INFORMATION PROVIDED —
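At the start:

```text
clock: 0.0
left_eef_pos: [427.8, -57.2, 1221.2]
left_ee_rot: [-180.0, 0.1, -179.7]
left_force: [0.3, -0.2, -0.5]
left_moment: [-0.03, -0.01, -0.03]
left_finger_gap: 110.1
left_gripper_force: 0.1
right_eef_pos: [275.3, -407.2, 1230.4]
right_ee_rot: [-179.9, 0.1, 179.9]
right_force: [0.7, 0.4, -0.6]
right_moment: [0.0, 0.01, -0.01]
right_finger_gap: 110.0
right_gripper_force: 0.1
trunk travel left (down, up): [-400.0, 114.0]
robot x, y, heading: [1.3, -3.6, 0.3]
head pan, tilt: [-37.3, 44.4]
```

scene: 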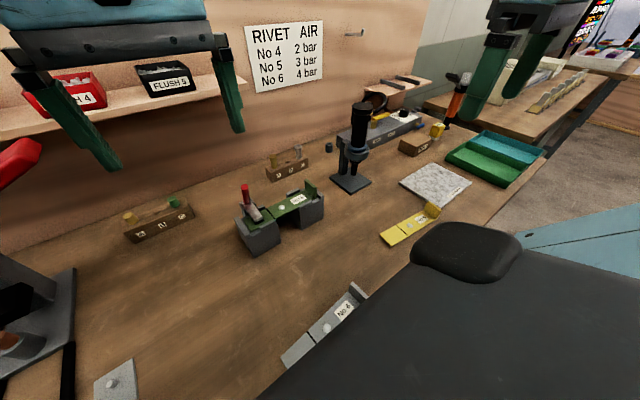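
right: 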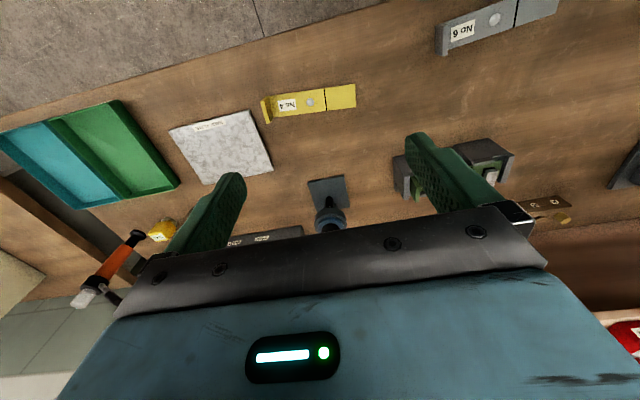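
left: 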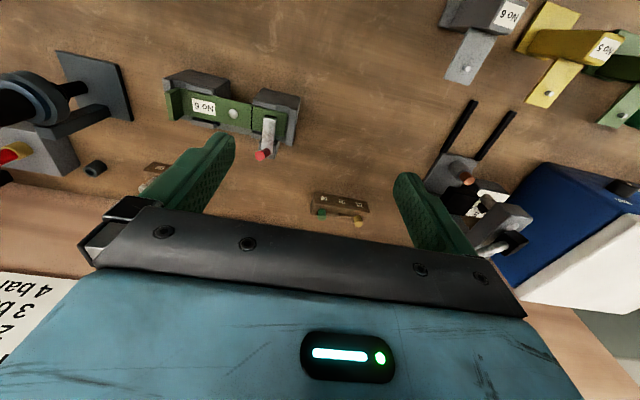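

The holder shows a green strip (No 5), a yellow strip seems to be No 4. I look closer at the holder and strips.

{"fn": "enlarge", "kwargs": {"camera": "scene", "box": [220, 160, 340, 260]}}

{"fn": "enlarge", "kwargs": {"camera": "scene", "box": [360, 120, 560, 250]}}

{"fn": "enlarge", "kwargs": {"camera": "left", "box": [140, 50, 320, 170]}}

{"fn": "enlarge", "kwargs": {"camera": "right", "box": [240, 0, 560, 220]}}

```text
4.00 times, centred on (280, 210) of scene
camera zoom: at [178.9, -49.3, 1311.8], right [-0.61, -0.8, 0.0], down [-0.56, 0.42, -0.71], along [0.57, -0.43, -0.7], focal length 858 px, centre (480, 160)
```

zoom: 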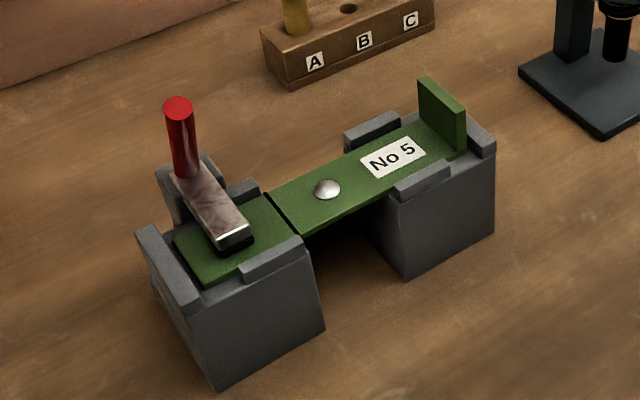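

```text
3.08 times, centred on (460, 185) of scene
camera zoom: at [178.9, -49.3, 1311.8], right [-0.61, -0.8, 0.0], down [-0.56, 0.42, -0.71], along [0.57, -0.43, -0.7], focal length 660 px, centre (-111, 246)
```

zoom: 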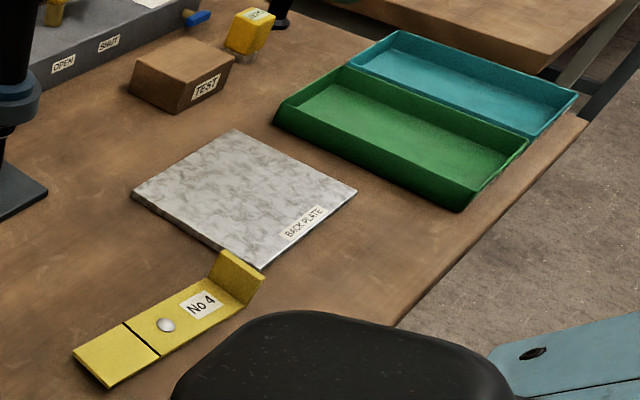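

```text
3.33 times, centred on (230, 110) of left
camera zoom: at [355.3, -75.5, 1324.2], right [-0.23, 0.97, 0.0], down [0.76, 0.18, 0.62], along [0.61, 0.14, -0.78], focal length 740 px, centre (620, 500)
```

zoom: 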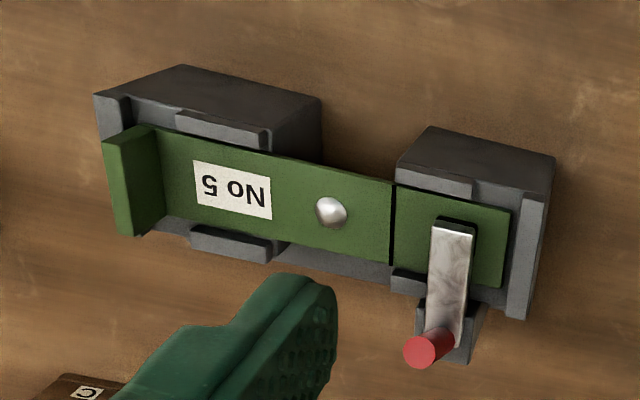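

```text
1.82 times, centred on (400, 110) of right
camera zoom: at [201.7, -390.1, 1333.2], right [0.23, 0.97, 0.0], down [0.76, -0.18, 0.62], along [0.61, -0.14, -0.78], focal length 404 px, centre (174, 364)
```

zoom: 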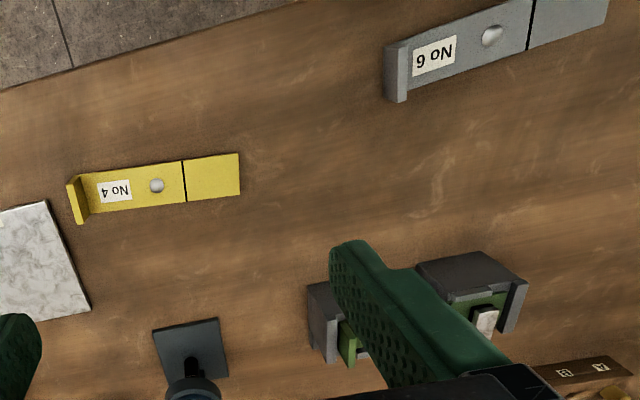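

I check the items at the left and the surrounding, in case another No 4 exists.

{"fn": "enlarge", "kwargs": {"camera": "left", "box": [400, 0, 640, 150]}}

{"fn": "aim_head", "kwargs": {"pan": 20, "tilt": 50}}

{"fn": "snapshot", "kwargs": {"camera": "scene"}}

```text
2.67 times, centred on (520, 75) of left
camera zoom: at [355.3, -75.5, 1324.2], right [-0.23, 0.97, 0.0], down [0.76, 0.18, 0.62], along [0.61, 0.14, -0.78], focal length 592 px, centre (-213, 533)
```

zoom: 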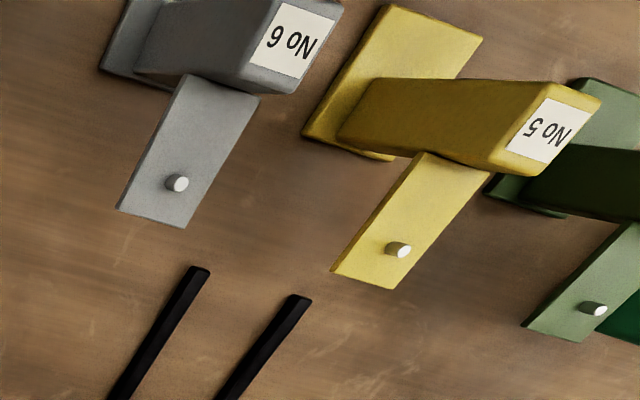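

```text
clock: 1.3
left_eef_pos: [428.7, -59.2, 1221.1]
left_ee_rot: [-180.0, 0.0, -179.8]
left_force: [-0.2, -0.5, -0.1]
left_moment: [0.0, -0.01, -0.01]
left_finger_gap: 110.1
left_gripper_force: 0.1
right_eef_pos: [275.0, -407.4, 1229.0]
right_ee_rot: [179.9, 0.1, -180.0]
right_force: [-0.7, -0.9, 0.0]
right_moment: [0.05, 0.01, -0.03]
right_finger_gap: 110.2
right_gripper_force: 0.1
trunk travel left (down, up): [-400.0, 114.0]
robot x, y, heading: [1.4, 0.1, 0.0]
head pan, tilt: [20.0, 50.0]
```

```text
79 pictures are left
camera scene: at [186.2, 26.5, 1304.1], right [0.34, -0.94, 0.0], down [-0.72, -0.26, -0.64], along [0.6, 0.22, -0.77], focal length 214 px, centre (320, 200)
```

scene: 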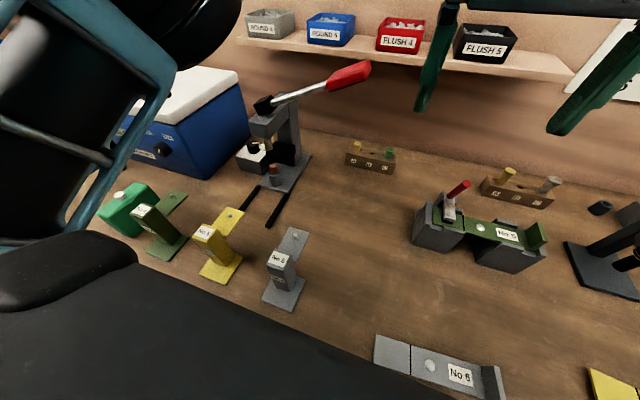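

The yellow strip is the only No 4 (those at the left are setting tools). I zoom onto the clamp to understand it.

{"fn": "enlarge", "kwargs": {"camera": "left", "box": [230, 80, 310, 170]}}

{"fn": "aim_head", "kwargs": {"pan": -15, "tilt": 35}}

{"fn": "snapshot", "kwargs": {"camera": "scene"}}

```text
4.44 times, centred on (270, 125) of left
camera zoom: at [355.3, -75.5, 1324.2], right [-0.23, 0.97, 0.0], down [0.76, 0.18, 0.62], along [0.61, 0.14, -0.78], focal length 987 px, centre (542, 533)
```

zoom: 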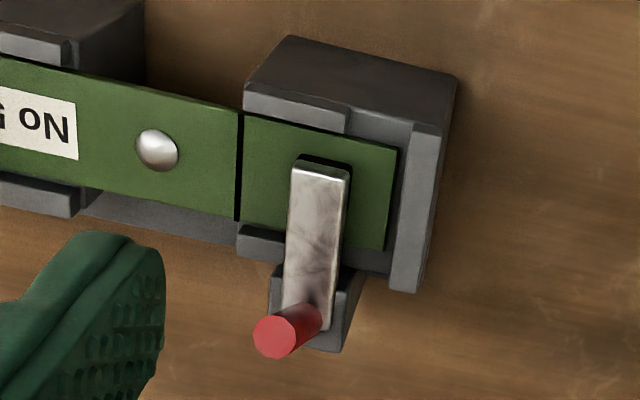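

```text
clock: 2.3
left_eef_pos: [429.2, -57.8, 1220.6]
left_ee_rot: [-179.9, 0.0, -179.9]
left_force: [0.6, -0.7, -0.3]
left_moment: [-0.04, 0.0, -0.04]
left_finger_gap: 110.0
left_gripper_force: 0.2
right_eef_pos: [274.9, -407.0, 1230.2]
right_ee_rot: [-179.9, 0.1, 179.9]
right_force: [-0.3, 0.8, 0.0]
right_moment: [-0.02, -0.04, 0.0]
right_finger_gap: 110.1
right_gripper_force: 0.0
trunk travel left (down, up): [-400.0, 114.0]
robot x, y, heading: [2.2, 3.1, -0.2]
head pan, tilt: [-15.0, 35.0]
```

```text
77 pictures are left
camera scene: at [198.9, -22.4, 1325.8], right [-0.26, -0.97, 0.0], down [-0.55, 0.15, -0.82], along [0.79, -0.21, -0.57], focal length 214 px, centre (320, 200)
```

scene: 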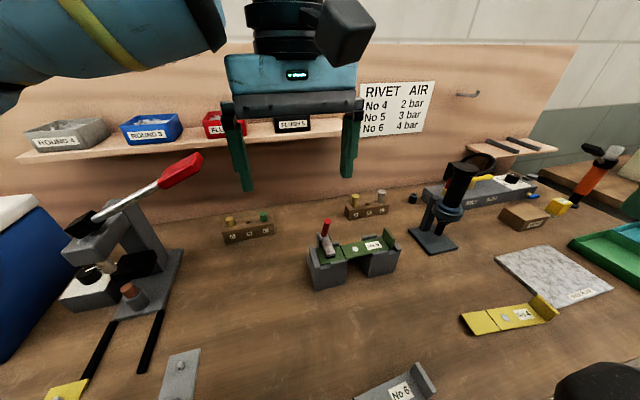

GOAL OF THE EXERCISE — Transcribe the listing in full and omit the pictures. Return a JSON list in which every string is one line; blank lines are skipped.

TASK RESPONSE —
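[
  "At the start:",
  "```text",
  "clock: 0.0",
  "left_eef_pos: [427.8, -57.2, 1221.2]",
  "left_ee_rot: [-180.0, 0.1, -179.7]",
  "left_force: [0.3, -0.2, -0.5]",
  "left_moment: [-0.03, -0.01, -0.03]",
  "left_finger_gap: 110.1",
  "left_gripper_force: 0.1",
  "right_eef_pos: [275.3, -407.2, 1230.4]",
  "right_ee_rot: [-179.9, 0.1, 179.9]",
  "right_force: [0.7, 0.4, -0.6]",
  "right_moment: [0.0, 0.01, -0.01]",
  "right_finger_gap: 110.0",
  "right_gripper_force: 0.1",
  "trunk travel left (down, up): [-400.0, 114.0]",
  "robot x, y, heading: [1.3, -3.6, 0.3]",
  "head pan, tilt: [-37.3, 44.4]",
  "```",
  "scene: ",
  "right: ",
  "left: ",
  "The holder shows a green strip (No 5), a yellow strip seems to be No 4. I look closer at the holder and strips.",
  "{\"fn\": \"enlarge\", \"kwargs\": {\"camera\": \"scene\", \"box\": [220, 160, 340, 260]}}",
  "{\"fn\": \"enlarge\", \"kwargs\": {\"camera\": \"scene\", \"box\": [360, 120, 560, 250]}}",
  "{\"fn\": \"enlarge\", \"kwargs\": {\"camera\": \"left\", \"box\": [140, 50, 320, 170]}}",
  "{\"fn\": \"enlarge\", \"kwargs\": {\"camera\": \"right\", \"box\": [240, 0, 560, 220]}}",
  "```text",
  "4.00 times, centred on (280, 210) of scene",
  "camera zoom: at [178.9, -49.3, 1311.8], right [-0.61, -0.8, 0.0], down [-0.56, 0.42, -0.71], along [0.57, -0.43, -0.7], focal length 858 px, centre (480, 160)",
  "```",
  "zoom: ",
  "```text",
  "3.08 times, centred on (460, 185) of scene",
  "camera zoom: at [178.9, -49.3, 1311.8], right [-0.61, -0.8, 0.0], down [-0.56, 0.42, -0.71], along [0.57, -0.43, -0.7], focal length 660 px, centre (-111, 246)",
  "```",
  "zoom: ",
  "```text",
  "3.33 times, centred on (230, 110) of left",
  "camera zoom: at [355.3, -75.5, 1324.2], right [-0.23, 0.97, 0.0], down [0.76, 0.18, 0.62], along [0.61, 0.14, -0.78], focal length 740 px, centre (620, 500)",
  "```",
  "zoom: ",
  "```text",
  "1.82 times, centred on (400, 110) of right",
  "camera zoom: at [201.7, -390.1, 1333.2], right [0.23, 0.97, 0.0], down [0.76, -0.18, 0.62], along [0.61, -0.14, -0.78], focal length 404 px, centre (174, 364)",
  "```",
  "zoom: ",
  "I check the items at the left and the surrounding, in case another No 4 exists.",
  "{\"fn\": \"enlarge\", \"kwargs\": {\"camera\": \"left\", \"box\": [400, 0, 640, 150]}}",
  "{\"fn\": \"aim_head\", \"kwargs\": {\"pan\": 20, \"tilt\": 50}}",
  "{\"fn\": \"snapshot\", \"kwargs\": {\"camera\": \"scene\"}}",
  "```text",
  "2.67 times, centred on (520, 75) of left",
  "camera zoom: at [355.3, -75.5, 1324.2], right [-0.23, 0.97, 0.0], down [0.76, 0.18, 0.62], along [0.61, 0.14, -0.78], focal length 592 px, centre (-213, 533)",
  "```",
  "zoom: ",
  "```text",
  "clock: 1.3",
  "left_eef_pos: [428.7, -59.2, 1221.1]",
  "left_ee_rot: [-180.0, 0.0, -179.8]",
  "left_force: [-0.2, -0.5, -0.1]",
  "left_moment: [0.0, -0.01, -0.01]",
  "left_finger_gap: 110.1",
  "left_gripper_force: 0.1",
  "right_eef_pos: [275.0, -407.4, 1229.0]",
  "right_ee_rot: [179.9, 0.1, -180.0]",
  "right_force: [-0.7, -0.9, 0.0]",
  "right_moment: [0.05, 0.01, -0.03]",
  "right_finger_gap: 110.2",
  "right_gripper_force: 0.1",
  "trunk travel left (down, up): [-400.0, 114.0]",
  "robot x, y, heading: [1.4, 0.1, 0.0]",
  "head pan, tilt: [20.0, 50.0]",
  "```",
  "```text",
  "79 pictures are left",
  "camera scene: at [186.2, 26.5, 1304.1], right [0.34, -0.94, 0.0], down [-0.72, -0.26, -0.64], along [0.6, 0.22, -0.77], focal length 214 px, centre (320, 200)",
  "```",
  "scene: ",
  "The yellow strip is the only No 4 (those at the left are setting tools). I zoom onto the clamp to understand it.",
  "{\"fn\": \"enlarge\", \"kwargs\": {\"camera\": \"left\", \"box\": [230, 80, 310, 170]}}",
  "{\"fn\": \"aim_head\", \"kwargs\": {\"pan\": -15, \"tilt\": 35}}",
  "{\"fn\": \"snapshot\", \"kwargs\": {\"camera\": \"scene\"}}",
  "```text",
  "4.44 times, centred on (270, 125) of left",
  "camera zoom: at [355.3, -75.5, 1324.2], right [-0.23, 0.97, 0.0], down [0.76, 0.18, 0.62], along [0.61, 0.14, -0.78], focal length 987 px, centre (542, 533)",
  "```",
  "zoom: ",
  "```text",
  "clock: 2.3",
  "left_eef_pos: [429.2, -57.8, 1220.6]",
  "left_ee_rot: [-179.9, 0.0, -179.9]",
  "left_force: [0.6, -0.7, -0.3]",
  "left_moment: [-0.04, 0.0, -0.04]",
  "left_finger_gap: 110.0",
  "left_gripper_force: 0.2",
  "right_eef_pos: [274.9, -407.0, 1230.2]",
  "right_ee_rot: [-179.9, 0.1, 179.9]",
  "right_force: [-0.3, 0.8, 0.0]",
  "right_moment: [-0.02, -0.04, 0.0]",
  "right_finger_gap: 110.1",
  "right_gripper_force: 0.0",
  "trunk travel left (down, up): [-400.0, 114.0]",
  "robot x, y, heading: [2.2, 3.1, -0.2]",
  "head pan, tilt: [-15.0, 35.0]",
  "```",
  "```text",
  "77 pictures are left",
  "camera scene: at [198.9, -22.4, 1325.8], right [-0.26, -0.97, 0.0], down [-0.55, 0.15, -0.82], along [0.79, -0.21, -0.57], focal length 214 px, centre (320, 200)",
  "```",
  "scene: "
]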